### DOCUMENT SEGMENT ###
A disputa pela classe C - MERVAL PEREIRA


O GLOBO - 11/02/12


O controle político da chamada "nova classe média", que pode se transformar na célebre situação de a criatura se voltar contra o criador, tem provocado polêmicas a partir da explicitação da preocupação do ministro Gilberto Carvalho, secretário-geral da Presidência e olhos e ouvidos de Lula na administração Dilma, no Fórum Social Mundial.
Ele chamou a atenção para a necessidade de não deixar a nova classe média "à mercê" dos meios de comunicação no país, sugerindo que são disseminadores de uma ideologia conservadora.
Ao mesmo tempo, chamou para o centro da luta política os evangélicos, com quem disse que as esquerdas devem disputar ideologicamente a massa dos emergentes.
Gilberto Carvalho chegou a falar na criação de um sistema de comunicação de massas para transmitir a esses novos consumidores as ideias do governo.
Anteriormente, ele já havia deixado claro que essa é uma preocupação prioritária do governo, pois a nova classe emergente seria, no seu modo de ver, "um pouco polêmica, porque não tem uma posição ainda consolidada".
###
▸ **DIRECTIVES**:
1: Transcribe the document segment beginning at "A disputa pela". Stop after "uma ideologia conservadora.".
2: Carry the document segment on from its last sentence.
### SOURCE DATA ###
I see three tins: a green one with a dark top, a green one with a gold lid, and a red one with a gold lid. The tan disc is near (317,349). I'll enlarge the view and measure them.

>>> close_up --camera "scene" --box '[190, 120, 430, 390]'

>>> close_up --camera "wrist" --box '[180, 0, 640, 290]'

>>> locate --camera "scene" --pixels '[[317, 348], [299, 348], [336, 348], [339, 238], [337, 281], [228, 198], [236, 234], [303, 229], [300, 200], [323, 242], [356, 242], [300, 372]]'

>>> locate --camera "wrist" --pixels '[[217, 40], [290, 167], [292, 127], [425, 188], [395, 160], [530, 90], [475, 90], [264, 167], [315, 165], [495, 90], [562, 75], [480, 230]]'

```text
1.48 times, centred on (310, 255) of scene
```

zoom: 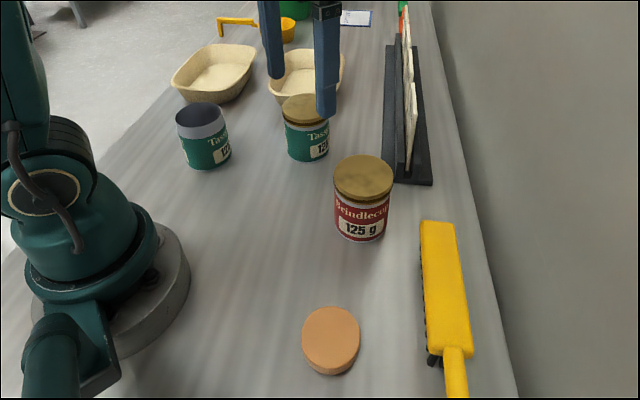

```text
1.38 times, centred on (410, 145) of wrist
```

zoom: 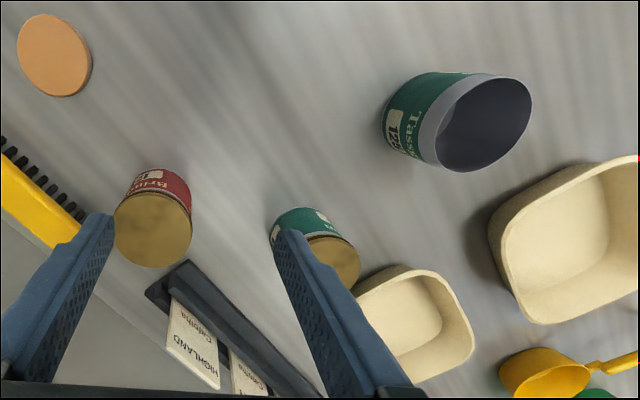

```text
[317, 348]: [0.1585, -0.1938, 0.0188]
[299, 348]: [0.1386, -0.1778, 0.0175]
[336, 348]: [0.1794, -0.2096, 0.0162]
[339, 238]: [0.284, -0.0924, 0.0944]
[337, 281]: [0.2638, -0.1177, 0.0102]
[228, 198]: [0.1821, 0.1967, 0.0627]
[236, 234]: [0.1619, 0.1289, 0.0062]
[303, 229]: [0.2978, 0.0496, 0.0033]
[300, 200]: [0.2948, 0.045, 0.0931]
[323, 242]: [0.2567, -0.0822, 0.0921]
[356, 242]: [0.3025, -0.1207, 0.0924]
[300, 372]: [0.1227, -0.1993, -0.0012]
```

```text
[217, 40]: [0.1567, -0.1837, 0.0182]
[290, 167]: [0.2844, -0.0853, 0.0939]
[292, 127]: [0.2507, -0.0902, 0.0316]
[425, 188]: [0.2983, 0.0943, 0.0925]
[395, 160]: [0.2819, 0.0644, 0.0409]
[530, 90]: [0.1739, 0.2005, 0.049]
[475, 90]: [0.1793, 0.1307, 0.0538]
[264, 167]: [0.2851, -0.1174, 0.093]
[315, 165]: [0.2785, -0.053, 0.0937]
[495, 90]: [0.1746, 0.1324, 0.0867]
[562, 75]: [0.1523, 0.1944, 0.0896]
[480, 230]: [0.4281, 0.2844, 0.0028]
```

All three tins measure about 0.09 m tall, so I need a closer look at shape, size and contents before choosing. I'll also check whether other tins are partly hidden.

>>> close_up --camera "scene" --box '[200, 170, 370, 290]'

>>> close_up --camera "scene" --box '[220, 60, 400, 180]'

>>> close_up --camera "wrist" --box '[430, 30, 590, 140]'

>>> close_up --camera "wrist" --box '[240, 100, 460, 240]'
###
▸ **SOLVED TASKS**:
1:
A disputa pela classe C - MERVAL PEREIRA


O GLOBO - 11/02/12


O controle político da chamada "nova classe média", que pode se transformar na célebre situação de a criatura se voltar contra o criador, tem provocado polêmicas a partir da explicitação da preocupação do ministro Gilberto Carvalho, secretário-geral da Presidência e olhos e ouvidos de Lula na administração Dilma, no Fórum Social Mundial.
Ele chamou a atenção para a necessidade de não deixar a nova classe média "à mercê" dos meios de comunicação no país, sugerindo que são disseminadores de uma ideologia conservadora.

2:
Os evangélicos reagiram com vigor, e o ministro foi chamado até mesmo de "safado" pelo deputado Magno Malta, líder de um partido aliado do governo.
E a nova ministra da Secretaria das Mulheres, Eleonora Menicucci, mal assumiu e já se tornou alvo dos evangélicos por sua defesa do aborto.
O cientista político Amaury de Souza diz que não apenas a classe C, mas grande parte da população brasileira é conservadora "se por tal se entende o apego à lei e ordem e a um conjunto de valores relativos ao comportamento individual, à família e à vida em sociedade, muitos dos quais compõem o que se conhece por "moral cristã"".
Ele chama a atenção para a impossibilidade de uma classe que engloba a metade do eleitorado votar de forma homogênea.
"No entanto, os segmentos política e institucionalmente mais organizados da classe C, como os evangélicos, constituem uma formidável força política.
Basta lembrar o papel decisivo que desempenharam na eleição de 2010, capitaneando uma onda conservadora que levou a disputa presidencial ao segundo turno.
Se os evangélicos se tornarem antipetistas, o mérito, ironiza Amaury de Souza, será em boa medida do secretário-geral da Presidência Gilberto Carvalho, que convocou o seu partido a travar "uma disputa ideológica com líderes evangélicos pelos setores emergentes".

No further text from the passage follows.